Jan. 29 (UPI) — The U.S. Department of Defense on Monday released the names of three Army Reserve soldiers killed in Jordan in a drone attack on Sunday.
The three soldiers from Georgia — who ranged in age from 23 to 46 — were killed in the northeast part of Jordan near Syria when a one-way unmanned aerial system hit their container housing units, according to U.S. officials.
U.S. defense officials said the soldiers were Sgt. William Jerome Rivers, 46, of Carrollton; Spc. Kennedy Ladon Sanders, 24, of Waycross; and Spc. Breonna Alexsondria Moffett, 23, of Savannah.
The trio was stationed in Jordan in support of the anti-ISIS efforts of the ongoing “Operation Inherent Resolve” military mission.
The Defense Department said the incident remains under investigation.
Rivers, Sanders and Moffett originally were assigned to the 718th Engineer Company, 926th Engineer Battalion and the 926th Engineer Brigade in Fort Moore, Ga., the department said.

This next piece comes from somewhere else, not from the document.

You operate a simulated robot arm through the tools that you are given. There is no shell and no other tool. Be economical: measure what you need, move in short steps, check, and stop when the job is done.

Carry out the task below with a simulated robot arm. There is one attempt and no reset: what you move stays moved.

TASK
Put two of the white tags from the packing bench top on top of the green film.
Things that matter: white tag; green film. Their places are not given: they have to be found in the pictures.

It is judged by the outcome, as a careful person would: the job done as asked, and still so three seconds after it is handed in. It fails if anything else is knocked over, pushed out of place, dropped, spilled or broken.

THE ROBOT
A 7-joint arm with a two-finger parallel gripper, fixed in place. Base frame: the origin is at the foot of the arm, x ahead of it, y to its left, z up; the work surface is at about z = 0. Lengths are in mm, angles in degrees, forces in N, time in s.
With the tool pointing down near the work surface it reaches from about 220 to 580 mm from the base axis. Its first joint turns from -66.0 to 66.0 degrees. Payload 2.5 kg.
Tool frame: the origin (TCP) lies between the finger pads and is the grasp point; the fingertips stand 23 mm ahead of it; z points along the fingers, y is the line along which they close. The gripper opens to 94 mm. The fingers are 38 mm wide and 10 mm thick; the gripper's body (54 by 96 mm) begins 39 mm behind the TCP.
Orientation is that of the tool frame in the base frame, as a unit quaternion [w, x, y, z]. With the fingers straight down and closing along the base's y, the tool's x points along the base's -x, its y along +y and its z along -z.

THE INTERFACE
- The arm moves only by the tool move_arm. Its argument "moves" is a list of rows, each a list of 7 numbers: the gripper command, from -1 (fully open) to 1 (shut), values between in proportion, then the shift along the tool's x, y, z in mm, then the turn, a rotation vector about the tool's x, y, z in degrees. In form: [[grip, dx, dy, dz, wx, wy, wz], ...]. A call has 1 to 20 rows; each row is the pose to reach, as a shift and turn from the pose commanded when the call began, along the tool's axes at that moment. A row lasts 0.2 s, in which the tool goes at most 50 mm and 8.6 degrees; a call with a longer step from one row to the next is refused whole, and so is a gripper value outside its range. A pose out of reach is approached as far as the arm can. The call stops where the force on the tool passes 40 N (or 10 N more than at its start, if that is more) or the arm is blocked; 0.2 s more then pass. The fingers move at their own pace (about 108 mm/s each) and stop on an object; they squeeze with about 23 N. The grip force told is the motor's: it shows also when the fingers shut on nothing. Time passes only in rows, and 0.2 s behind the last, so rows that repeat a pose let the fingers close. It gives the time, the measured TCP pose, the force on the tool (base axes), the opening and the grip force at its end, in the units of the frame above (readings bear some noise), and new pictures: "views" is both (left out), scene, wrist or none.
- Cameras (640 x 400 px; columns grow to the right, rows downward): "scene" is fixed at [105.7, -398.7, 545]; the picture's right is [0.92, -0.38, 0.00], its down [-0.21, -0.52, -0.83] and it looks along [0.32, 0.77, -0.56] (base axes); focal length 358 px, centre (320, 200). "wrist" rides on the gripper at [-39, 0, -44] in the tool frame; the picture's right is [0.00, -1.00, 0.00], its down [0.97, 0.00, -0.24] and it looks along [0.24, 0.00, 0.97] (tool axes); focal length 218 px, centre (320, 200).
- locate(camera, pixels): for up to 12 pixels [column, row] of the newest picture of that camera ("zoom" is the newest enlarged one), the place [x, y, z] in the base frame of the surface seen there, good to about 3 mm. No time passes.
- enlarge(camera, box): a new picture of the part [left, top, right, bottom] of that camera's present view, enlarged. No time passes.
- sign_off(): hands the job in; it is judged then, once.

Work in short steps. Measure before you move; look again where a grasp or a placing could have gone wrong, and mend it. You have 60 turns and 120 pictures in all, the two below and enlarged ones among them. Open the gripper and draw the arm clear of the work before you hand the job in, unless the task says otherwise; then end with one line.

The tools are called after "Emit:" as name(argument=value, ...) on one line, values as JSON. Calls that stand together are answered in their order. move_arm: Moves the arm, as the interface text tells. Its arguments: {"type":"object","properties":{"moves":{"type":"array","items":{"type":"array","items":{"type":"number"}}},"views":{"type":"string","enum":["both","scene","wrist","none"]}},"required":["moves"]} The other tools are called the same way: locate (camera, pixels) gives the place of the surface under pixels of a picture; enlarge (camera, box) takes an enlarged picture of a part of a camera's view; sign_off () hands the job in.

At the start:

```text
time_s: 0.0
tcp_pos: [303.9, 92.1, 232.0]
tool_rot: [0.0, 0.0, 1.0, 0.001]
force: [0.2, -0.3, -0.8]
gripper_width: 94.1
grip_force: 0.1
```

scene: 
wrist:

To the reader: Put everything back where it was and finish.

On Sunday, President Joe Biden said in a statement that the White House still was gathering all the pertinent information surrounding the attack, but added that “we know it was carried out by radical Iran-backed militant groups operating in Syria and Iraq.
“We shall respond,” Biden said Sunday in response to the attack on the soldiers during an event in South Carolina, calling the three Georgia soldiers “brave souls.”
During Monday’s press briefing at the White House, U.S. national security spokesman John Kirby said the mission in Jordan will continue.
Saying that the soldiers stationed there “were conducting a vital mission in the region, aimed at helping us work with partners to counter ISIS,” Kirby said, “That mission must and will continue.”
Kirby, the Pentagon’s National Security Council Coordinator for Strategic Communication, said that mission has no direct connection to hostilities between Israel and Hamas militants in Gaza.
Kirby said the United States doesn’t “seek another war” — though he warned: “But we will absolutely do what is required to protect ourselves, to continue that mission, and to respond appropriately to these attacks.”